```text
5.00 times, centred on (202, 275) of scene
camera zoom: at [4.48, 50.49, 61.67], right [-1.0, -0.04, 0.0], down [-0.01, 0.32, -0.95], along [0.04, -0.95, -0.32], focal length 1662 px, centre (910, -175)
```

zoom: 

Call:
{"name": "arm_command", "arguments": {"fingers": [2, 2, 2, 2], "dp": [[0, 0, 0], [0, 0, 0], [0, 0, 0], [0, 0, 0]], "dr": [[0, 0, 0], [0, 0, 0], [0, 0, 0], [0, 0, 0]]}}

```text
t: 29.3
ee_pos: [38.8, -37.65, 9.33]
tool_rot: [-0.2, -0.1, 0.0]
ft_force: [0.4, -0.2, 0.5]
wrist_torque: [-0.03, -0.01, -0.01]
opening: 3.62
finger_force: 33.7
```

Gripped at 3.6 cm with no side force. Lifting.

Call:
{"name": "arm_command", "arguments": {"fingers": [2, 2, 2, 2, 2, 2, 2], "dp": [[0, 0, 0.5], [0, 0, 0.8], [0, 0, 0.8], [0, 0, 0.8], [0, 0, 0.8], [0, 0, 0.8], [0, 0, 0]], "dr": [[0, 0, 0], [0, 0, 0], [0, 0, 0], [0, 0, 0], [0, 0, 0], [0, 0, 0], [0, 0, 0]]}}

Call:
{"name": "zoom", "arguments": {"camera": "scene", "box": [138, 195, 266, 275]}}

**Given task:** Take the lines above and retype all of them exactly.

**Final result:**
```text
5.00 times, centred on (202, 275) of scene
camera zoom: at [4.48, 50.49, 61.67], right [-1.0, -0.04, 0.0], down [-0.01, 0.32, -0.95], along [0.04, -0.95, -0.32], focal length 1662 px, centre (910, -175)
```

zoom: 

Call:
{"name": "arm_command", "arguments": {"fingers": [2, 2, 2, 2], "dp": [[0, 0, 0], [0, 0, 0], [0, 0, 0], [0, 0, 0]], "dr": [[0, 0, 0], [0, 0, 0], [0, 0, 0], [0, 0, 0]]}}

```text
t: 29.3
ee_pos: [38.8, -37.65, 9.33]
tool_rot: [-0.2, -0.1, 0.0]
ft_force: [0.4, -0.2, 0.5]
wrist_torque: [-0.03, -0.01, -0.01]
opening: 3.62
finger_force: 33.7
```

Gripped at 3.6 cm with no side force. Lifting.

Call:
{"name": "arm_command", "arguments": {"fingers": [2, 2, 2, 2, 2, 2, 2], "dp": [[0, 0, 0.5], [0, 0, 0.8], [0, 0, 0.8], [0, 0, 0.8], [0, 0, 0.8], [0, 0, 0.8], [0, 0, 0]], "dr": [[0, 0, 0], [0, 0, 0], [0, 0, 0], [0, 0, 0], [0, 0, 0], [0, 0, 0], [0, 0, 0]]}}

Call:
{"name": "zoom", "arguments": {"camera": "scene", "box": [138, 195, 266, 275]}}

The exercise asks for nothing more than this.